── SOURCE EXCERPT
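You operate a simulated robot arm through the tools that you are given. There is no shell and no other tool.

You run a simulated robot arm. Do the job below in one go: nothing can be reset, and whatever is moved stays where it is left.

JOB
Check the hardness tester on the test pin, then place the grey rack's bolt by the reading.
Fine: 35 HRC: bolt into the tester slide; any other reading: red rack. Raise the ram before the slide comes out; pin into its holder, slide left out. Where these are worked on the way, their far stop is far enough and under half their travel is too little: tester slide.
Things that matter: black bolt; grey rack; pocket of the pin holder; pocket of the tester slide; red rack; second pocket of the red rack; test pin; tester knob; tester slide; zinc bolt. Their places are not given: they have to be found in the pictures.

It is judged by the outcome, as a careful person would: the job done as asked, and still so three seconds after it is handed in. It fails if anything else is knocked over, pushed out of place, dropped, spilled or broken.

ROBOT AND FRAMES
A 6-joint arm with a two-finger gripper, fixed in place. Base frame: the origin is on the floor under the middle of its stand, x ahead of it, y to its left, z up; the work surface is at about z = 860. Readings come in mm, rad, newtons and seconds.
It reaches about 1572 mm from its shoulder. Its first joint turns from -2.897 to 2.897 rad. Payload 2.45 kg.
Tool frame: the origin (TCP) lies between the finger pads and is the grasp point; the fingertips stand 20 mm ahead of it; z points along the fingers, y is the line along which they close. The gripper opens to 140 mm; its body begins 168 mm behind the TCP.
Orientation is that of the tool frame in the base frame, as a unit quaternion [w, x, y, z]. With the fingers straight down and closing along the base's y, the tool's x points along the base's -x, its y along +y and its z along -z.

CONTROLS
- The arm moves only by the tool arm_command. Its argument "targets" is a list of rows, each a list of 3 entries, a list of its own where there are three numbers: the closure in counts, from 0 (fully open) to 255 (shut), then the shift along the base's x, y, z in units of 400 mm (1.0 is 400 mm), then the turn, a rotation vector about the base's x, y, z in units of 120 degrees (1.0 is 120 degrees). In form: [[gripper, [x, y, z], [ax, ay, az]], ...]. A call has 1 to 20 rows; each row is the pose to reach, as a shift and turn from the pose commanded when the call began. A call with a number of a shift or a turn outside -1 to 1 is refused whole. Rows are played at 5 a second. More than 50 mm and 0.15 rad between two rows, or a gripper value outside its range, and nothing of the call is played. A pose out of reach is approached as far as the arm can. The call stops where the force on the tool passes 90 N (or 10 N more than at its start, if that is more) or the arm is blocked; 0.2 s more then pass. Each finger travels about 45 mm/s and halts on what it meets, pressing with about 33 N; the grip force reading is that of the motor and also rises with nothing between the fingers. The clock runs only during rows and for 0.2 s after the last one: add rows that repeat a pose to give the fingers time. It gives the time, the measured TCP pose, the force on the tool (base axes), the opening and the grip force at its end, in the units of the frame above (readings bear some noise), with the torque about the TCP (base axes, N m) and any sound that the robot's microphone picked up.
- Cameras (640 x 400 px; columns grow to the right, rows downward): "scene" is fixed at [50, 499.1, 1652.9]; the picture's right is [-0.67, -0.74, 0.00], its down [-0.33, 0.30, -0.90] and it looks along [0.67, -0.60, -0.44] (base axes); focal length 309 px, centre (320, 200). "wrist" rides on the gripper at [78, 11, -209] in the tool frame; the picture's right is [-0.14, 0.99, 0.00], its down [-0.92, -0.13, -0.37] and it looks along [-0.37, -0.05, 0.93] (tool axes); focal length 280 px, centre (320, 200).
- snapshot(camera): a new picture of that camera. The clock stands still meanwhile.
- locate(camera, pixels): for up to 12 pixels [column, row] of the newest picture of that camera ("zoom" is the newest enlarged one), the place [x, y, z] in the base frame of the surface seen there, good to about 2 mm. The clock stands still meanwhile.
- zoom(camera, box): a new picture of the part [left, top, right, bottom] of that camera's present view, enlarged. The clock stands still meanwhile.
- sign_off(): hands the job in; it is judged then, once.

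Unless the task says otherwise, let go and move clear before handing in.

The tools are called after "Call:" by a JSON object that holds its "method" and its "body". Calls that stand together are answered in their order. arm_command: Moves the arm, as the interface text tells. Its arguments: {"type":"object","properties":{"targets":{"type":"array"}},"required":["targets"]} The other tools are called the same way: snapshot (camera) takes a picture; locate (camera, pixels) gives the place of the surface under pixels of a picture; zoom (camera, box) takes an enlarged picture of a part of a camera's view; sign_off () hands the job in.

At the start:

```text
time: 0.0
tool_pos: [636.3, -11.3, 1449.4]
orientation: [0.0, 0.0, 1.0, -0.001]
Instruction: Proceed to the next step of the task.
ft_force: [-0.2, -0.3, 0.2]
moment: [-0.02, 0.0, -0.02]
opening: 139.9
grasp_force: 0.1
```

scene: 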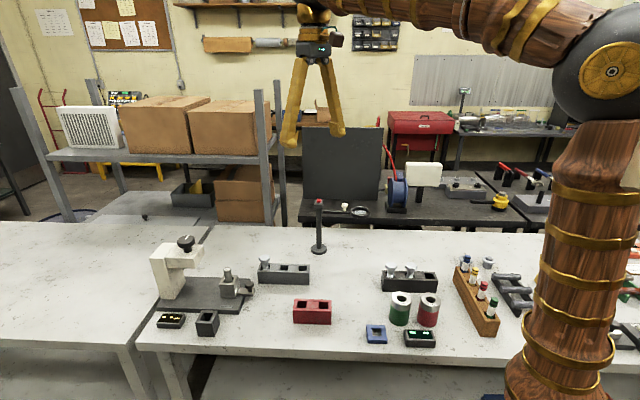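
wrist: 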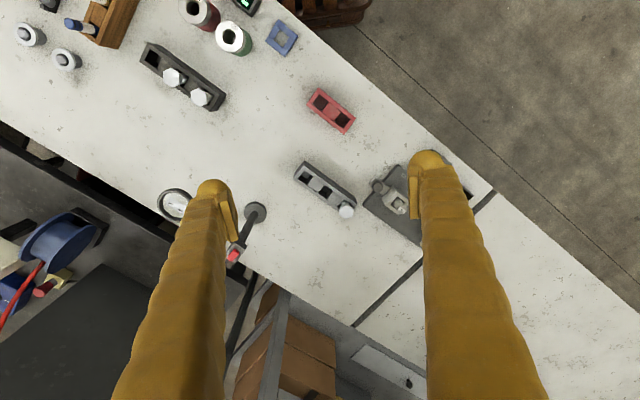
────
Your task is to quote the lines above, beginning with the first and ending with the one that holds "ROBOT AND FRAMES".

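You operate a simulated robot arm through the tools that you are given. There is no shell and no other tool.

You run a simulated robot arm. Do the job below in one go: nothing can be reset, and whatever is moved stays where it is left.

JOB
Check the hardness tester on the test pin, then place the grey rack's bolt by the reading.
Fine: 35 HRC: bolt into the tester slide; any other reading: red rack. Raise the ram before the slide comes out; pin into its holder, slide left out. Where these are worked on the way, their far stop is far enough and under half their travel is too little: tester slide.
Things that matter: black bolt; grey rack; pocket of the pin holder; pocket of the tester slide; red rack; second pocket of the red rack; test pin; tester knob; tester slide; zinc bolt. Their places are not given: they have to be found in the pictures.

It is judged by the outcome, as a careful person would: the job done as asked, and still so three seconds after it is handed in. It fails if anything else is knocked over, pushed out of place, dropped, spilled or broken.

ROBOT AND FRAMES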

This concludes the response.